BRIEF ▸ Print every line of the listing exactly, please.

GIVEN MATERIAL ▸
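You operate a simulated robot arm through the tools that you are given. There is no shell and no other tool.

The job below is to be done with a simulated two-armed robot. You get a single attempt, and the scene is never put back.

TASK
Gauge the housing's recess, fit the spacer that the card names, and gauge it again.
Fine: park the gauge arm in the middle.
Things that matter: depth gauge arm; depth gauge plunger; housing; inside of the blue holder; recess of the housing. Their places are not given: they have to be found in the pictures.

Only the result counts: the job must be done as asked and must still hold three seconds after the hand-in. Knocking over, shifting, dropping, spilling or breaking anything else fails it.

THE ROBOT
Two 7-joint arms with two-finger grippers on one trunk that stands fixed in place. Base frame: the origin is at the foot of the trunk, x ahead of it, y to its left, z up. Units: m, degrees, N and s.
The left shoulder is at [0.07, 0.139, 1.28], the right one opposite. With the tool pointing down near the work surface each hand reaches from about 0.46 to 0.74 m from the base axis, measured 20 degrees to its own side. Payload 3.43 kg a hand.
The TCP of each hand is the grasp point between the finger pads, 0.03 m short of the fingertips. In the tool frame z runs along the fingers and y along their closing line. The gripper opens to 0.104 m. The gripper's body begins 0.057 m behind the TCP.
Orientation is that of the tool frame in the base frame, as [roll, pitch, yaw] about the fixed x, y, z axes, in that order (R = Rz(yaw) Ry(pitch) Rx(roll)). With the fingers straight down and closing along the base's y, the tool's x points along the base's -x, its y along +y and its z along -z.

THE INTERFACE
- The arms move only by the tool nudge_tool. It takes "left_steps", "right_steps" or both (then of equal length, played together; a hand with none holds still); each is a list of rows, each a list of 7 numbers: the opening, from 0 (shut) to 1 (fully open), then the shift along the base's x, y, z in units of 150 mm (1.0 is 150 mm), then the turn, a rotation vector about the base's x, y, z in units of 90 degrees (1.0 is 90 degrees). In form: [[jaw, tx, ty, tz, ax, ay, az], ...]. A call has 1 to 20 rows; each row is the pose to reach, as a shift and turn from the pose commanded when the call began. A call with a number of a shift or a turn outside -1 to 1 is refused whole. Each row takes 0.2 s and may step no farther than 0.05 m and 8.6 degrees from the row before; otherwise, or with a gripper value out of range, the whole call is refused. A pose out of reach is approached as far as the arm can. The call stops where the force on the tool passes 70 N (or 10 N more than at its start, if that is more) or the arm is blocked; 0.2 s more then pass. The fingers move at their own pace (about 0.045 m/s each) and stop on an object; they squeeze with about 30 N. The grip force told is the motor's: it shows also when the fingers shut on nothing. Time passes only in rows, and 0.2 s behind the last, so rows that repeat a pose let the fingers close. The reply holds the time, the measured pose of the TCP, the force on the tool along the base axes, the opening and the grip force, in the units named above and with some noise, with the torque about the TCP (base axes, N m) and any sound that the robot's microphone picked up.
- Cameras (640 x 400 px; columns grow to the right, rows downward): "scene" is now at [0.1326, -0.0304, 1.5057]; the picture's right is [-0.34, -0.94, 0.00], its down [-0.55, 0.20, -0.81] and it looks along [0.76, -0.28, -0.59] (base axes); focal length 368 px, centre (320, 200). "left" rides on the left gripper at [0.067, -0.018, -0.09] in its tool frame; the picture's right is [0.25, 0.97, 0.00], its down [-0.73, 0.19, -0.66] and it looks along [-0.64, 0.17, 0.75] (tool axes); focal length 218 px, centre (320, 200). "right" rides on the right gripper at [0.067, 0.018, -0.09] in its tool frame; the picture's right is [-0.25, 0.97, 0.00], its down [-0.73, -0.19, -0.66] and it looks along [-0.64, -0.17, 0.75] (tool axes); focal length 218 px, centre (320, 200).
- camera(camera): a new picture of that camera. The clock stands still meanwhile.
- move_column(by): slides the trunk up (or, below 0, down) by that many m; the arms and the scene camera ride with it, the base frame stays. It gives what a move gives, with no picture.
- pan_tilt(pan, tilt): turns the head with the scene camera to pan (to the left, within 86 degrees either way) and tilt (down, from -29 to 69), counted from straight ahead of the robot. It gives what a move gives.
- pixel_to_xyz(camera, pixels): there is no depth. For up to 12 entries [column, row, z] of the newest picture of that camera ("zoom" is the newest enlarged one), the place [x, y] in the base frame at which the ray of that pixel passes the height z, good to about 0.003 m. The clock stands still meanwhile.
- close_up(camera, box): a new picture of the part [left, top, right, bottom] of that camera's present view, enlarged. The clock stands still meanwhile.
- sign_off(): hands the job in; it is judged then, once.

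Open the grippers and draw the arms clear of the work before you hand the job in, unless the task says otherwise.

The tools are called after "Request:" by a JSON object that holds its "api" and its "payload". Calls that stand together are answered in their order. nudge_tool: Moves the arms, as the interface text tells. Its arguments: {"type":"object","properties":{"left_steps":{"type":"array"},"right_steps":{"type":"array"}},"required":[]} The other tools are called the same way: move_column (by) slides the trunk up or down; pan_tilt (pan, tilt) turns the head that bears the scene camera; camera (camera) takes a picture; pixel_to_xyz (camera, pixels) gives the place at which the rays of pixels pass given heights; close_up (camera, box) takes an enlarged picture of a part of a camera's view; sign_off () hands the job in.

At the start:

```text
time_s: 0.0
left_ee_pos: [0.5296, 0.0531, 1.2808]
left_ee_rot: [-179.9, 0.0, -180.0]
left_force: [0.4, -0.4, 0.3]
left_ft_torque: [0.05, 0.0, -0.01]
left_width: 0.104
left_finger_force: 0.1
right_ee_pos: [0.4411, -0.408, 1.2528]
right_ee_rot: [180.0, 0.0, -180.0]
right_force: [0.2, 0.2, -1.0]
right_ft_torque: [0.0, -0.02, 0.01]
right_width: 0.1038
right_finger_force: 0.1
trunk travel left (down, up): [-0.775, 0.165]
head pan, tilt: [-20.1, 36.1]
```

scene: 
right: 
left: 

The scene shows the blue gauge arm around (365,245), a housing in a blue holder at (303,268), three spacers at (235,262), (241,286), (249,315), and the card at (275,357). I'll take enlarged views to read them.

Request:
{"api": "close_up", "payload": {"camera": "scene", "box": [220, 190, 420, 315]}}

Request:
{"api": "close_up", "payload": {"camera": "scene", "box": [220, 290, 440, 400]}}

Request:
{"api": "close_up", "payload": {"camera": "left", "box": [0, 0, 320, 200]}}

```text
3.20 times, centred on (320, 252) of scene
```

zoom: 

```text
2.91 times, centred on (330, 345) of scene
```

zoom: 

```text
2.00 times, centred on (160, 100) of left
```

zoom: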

WRITTEN SOLUTION ▸
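You operate a simulated robot arm through the tools that you are given. There is no shell and no other tool.

The job below is to be done with a simulated two-armed robot. You get a single attempt, and the scene is never put back.

TASK
Gauge the housing's recess, fit the spacer that the card names, and gauge it again.
Fine: park the gauge arm in the middle.
Things that matter: depth gauge arm; depth gauge plunger; housing; inside of the blue holder; recess of the housing. Their places are not given: they have to be found in the pictures.

Only the result counts: the job must be done as asked and must still hold three seconds after the hand-in. Knocking over, shifting, dropping, spilling or breaking anything else fails it.

THE ROBOT
Two 7-joint arms with two-finger grippers on one trunk that stands fixed in place. Base frame: the origin is at the foot of the trunk, x ahead of it, y to its left, z up. Units: m, degrees, N and s.
The left shoulder is at [0.07, 0.139, 1.28], the right one opposite. With the tool pointing down near the work surface each hand reaches from about 0.46 to 0.74 m from the base axis, measured 20 degrees to its own side. Payload 3.43 kg a hand.
The TCP of each hand is the grasp point between the finger pads, 0.03 m short of the fingertips. In the tool frame z runs along the fingers and y along their closing line. The gripper opens to 0.104 m. The gripper's body begins 0.057 m behind the TCP.
Orientation is that of the tool frame in the base frame, as [roll, pitch, yaw] about the fixed x, y, z axes, in that order (R = Rz(yaw) Ry(pitch) Rx(roll)). With the fingers straight down and closing along the base's y, the tool's x points along the base's -x, its y along +y and its z along -z.

THE INTERFACE
- The arms move only by the tool nudge_tool. It takes "left_steps", "right_steps" or both (then of equal length, played together; a hand with none holds still); each is a list of rows, each a list of 7 numbers: the opening, from 0 (shut) to 1 (fully open), then the shift along the base's x, y, z in units of 150 mm (1.0 is 150 mm), then the turn, a rotation vector about the base's x, y, z in units of 90 degrees (1.0 is 90 degrees). In form: [[jaw, tx, ty, tz, ax, ay, az], ...]. A call has 1 to 20 rows; each row is the pose to reach, as a shift and turn from the pose commanded when the call began. A call with a number of a shift or a turn outside -1 to 1 is refused whole. Each row takes 0.2 s and may step no farther than 0.05 m and 8.6 degrees from the row before; otherwise, or with a gripper value out of range, the whole call is refused. A pose out of reach is approached as far as the arm can. The call stops where the force on the tool passes 70 N (or 10 N more than at its start, if that is more) or the arm is blocked; 0.2 s more then pass. The fingers move at their own pace (about 0.045 m/s each) and stop on an object; they squeeze with about 30 N. The grip force told is the motor's: it shows also when the fingers shut on nothing. Time passes only in rows, and 0.2 s behind the last, so rows that repeat a pose let the fingers close. The reply holds the time, the measured pose of the TCP, the force on the tool along the base axes, the opening and the grip force, in the units named above and with some noise, with the torque about the TCP (base axes, N m) and any sound that the robot's microphone picked up.
- Cameras (640 x 400 px; columns grow to the right, rows downward): "scene" is now at [0.1326, -0.0304, 1.5057]; the picture's right is [-0.34, -0.94, 0.00], its down [-0.55, 0.20, -0.81] and it looks along [0.76, -0.28, -0.59] (base axes); focal length 368 px, centre (320, 200). "left" rides on the left gripper at [0.067, -0.018, -0.09] in its tool frame; the picture's right is [0.25, 0.97, 0.00], its down [-0.73, 0.19, -0.66] and it looks along [-0.64, 0.17, 0.75] (tool axes); focal length 218 px, centre (320, 200). "right" rides on the right gripper at [0.067, 0.018, -0.09] in its tool frame; the picture's right is [-0.25, 0.97, 0.00], its down [-0.73, -0.19, -0.66] and it looks along [-0.64, -0.17, 0.75] (tool axes); focal length 218 px, centre (320, 200).
- camera(camera): a new picture of that camera. The clock stands still meanwhile.
- move_column(by): slides the trunk up (or, below 0, down) by that many m; the arms and the scene camera ride with it, the base frame stays. It gives what a move gives, with no picture.
- pan_tilt(pan, tilt): turns the head with the scene camera to pan (to the left, within 86 degrees either way) and tilt (down, from -29 to 69), counted from straight ahead of the robot. It gives what a move gives.
- pixel_to_xyz(camera, pixels): there is no depth. For up to 12 entries [column, row, z] of the newest picture of that camera ("zoom" is the newest enlarged one), the place [x, y] in the base frame at which the ray of that pixel passes the height z, good to about 0.003 m. The clock stands still meanwhile.
- close_up(camera, box): a new picture of the part [left, top, right, bottom] of that camera's present view, enlarged. The clock stands still meanwhile.
- sign_off(): hands the job in; it is judged then, once.

Open the grippers and draw the arms clear of the work before you hand the job in, unless the task says otherwise.

The tools are called after "Request:" by a JSON object that holds its "api" and its "payload". Calls that stand together are answered in their order. nudge_tool: Moves the arms, as the interface text tells. Its arguments: {"type":"object","properties":{"left_steps":{"type":"array"},"right_steps":{"type":"array"}},"required":[]} The other tools are called the same way: move_column (by) slides the trunk up or down; pan_tilt (pan, tilt) turns the head that bears the scene camera; camera (camera) takes a picture; pixel_to_xyz (camera, pixels) gives the place at which the rays of pixels pass given heights; close_up (camera, box) takes an enlarged picture of a part of a camera's view; sign_off () hands the job in.

At the start:

```text
time_s: 0.0
left_ee_pos: [0.5296, 0.0531, 1.2808]
left_ee_rot: [-179.9, 0.0, -180.0]
left_force: [0.4, -0.4, 0.3]
left_ft_torque: [0.05, 0.0, -0.01]
left_width: 0.104
left_finger_force: 0.1
right_ee_pos: [0.4411, -0.408, 1.2528]
right_ee_rot: [180.0, 0.0, -180.0]
right_force: [0.2, 0.2, -1.0]
right_ft_torque: [0.0, -0.02, 0.01]
right_width: 0.1038
right_finger_force: 0.1
trunk travel left (down, up): [-0.775, 0.165]
head pan, tilt: [-20.1, 36.1]
```

scene: 
right: 
left: 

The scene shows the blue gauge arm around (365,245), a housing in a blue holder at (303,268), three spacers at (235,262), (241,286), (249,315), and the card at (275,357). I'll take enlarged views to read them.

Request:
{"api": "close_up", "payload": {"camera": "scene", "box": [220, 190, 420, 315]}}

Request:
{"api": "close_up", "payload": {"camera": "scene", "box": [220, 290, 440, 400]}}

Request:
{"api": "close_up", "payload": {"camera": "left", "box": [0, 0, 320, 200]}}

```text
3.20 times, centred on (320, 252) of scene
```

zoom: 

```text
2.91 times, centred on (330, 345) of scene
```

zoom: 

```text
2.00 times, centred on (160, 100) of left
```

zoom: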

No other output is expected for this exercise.